## Begin READING TEXT

5:15 The fraction for dx/da should be reduced by dividing each term, top and bottom, by 2.

I differentiated (-b±sqrt(b²-4ac))/(2a) directly. It makes obviously the same answer.

I was about to suggest that you expressed ðx/ða in terms of x, and then you did - cool 👍 Something interesting must be happening, when D = b^2 - 4ac goes towards zero, as a changes ( for given values of b & c ), and the two roots become identical ( a double root ) - and they then vanish or become complex rather, as D < 0 - a socalled "catastrophe" (Thom) And similar for b & c of course 😉

Why is x a function of a but b and c are not functions of a? You could solve for either b or c and it would be in terms of a

I was missing hearing your voice man!! I remember watching your videos for Diff. Eq. They were literally the best!

d(ax^2+bx+c)=x^2 da + x db + dc + (2ax + b) dx, so if that is zero and db and dc are zero then dx/da=-(x^2)/(2ax+b). Plug in x matching the quadratic formula and you're done. It's kind of a nice way to go.

All of us at some point have thought of doing many different things to the quadratic equation

Since the vertex of a parabola is linearly dependent on b, I suspect the zeroes are too

Note: you can simplify further by halfing the entire fraction

Brilliant! I didn't think beyond the first method. Thanks. I learned something new today.

This was cool. Thanks.

I would like to see the graph of a=1. x-axis=b, y-axis=c, and z-axis is each of the partials. Since all quadratics can be rewritten in the form x^2+(b/a)x+(c/a)=0, I think this should show all rates of change.

This is a bit of a small thing, a quibble really, but I think it would be more precise to say you are looking at the total derivative (the usual derivative, not the partial derivative). In the total derivative, we generally assume every other variable has a dependence on the variable of differentiation until proven otherwise -- so, we end up using the product rule on ax^2, and bx. We are assuming here that b is constant, so in the product rule d(bx)/da = (db/da)x + b(dx/da) = b(dx/da), giving the usual constant multiple rule. On the other hand, if we are using partial derivatives it is usual (though of course not universal) to assume every variable is independent of our variable of differentiation, so it would not be appropriate to expand the product rule on ax^2 -- we would treat x as a constant, unless we have explicitly decided otherwise. The ambiguity is completely removed if we get more explicit about how we are thinking of the lefthand side here. Is it f(a, b, c, x) = ax^2+bx+c? In that case the partial derivative would certainly, unambiguously be just x^2. Are we saying f(a, b, c) = ax^2+bx+c, with an implied dependence of x on a, b, and c defined (variously) as x=(-b+sqrt(b^2-4ac))/2a or as x=(-b-sqrt(b^2-4ac))/2a? Then the method expressed here makes sense, but we have to be extra careful because the derivatives of f may not strictly be functions, as x is multivalued -- as you pointed out, we should really repeat the procedure using the other root to get a complete answer. As always a good presentation. I just think it's important to be direct and explicit when comparing the partial and total derivatives, since a lot of students get confused / lost in the manipulations. In particular, I have seen many students stumble at precisely the first line here, because they thought the correct answer using partial derivatives (treating x as a constant) was "too easy". I know I didn't understand this distinction until I had been studying calculus for many years already.

## End READING TEXT
## Begin AVAILABLE DATA

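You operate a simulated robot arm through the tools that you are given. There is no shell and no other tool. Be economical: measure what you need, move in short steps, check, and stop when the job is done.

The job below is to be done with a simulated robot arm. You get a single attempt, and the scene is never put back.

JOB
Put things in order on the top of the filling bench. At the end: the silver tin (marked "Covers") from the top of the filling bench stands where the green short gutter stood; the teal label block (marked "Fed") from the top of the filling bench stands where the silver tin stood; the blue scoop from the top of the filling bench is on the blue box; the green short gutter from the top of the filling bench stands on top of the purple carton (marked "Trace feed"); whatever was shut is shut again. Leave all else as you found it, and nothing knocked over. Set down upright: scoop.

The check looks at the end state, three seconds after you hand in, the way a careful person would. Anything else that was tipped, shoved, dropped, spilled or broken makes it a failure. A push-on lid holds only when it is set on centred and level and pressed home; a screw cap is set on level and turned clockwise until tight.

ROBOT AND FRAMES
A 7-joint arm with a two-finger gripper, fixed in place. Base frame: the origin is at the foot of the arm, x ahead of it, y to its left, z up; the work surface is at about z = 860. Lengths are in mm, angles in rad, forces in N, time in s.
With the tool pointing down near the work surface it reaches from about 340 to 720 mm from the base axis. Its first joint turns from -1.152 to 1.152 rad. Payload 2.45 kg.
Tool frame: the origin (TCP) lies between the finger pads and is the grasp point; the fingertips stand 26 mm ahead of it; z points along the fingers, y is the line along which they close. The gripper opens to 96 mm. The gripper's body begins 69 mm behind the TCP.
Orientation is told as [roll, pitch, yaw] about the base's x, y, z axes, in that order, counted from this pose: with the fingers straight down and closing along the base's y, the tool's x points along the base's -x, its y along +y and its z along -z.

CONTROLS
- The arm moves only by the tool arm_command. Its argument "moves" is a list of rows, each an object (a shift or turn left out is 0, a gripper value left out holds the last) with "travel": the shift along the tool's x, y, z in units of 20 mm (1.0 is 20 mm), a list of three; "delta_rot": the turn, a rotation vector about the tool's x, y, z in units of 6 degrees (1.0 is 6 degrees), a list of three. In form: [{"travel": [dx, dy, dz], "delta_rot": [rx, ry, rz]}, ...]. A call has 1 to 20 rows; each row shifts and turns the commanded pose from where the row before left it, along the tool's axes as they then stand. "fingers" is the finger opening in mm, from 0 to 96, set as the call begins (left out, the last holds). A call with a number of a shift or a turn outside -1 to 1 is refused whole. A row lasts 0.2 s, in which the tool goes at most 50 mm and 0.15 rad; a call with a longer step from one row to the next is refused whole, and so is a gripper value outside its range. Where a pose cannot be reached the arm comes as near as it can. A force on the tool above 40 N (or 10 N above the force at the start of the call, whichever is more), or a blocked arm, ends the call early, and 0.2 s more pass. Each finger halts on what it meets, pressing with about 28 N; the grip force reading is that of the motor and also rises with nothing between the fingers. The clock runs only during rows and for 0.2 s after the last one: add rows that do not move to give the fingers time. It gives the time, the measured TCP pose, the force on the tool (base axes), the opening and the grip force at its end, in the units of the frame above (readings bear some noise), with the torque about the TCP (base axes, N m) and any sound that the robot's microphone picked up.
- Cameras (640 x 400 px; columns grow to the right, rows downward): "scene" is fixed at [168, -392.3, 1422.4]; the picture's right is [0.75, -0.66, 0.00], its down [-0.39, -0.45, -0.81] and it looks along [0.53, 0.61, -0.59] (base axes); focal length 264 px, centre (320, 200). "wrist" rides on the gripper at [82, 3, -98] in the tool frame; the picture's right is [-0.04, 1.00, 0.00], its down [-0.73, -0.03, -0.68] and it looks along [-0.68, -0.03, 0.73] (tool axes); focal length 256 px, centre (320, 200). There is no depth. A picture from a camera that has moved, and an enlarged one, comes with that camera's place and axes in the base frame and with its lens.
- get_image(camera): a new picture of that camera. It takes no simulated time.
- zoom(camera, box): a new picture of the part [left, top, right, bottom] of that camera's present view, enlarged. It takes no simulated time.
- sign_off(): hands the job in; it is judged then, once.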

## End AVAILABLE DATA

**EXERCISE DETAILS**:
Produce the text that comes next in the reading text.

**EXERCISE OUTPUT**:
Watching this from UK, nostalgia of gcse and Alevel Maths😅😞, But luv the work. After u understand maths, the satisfaction of getting ur answers right when u look through the back of the book is worth it!

Thats why i love math

The Best episode of blackpenredpenbluepen!!!

Boa tarde; X = { -b/2 + - ^[ (-b/2)^2 - (c.a) ] } : a Obs; quando (b) for n.o ímpar, multiplique a equação por .(2), evitará frações... x^2 - 5x + 6 = 0 . (2) 2x - 10x + 12 = 0 X = { 5 + - ^[ 25 - 24 ] } : 2 X' = { 5 + 1 } : 2 X' = 3 X" = { 5 - 1 } : 2 X" = 2 Parabéns Mr Black, sucesso sempre.

so, in other words you evaluated the sensitivity of the roots on changes in a parameter.

Sir how to find nth derivative of x^x

Pisa is the marvellous Italian Town where Galileo Galilei was born; anyhow Pisa gave to the humanity an other less known genius, Ulisse Dini, whose works about implicit functions are the basis for a wide range of modern maths (e.g. differential geometry of manifolds). In this case the standard second degree polinomial equation in the x unknown has to be considered as an implicit functional definition of x in terms of a,b,c: F(x,a,b,c)=0; then you can obtain the partial derivative of the explicit function x(a,b,c), i.e. dx/da, through the formula provided by the Dini's theorem: dx/da=-dF/da / dF/dx, (where "d" is intended for partial derivative symbol) The theorem can be easily applied with peculiar conditions even when the explicitation is not unique, as in our case. Obviously we can obtain other partial derivatives dx/db and dx/dc mutatis mutandis from the same Dini's formula.

It feels good to come back to bprp after a while and watch this video

Now differentiate both cubic formulas

How come you do not have any videos showing iteration which has real life uses. For example you need to guess a particle terminal settling velocity to calculate a particle Reynolds number. This particle Reynolds number is used to calculate the drag coefficient, which is used to calculate the particle terminal settling velocity.

When you did the first equation, why didn’t you factor out a two and cancel with the bottom? Wouldn’t that have simplified the first equation even more?

DUDE, you look 10 years younger without the beard!

wow magical solution!

Is there a place I can get that derivatives poster/plaque behind you? I absolutely love it!

We can write b and c as something something a and x too, just like x was something something b and a. Right? So, we end up in infinitely differentiating them? Because they all end up converting each other.

Sir plz make video on full higher calculus

@blackpenredpen mr blackpen red pen i reallly like your sereies especially the five polynomials equation. So please i have a request the request is can you find or give a video of the actual quartic formula which is : ax^4+bx^3+cx^2+dx+e=0 i really NEED that formula for my studies because i study in grade 8 now.

That's why implicit differentiation is a savior. Scraping that much work off.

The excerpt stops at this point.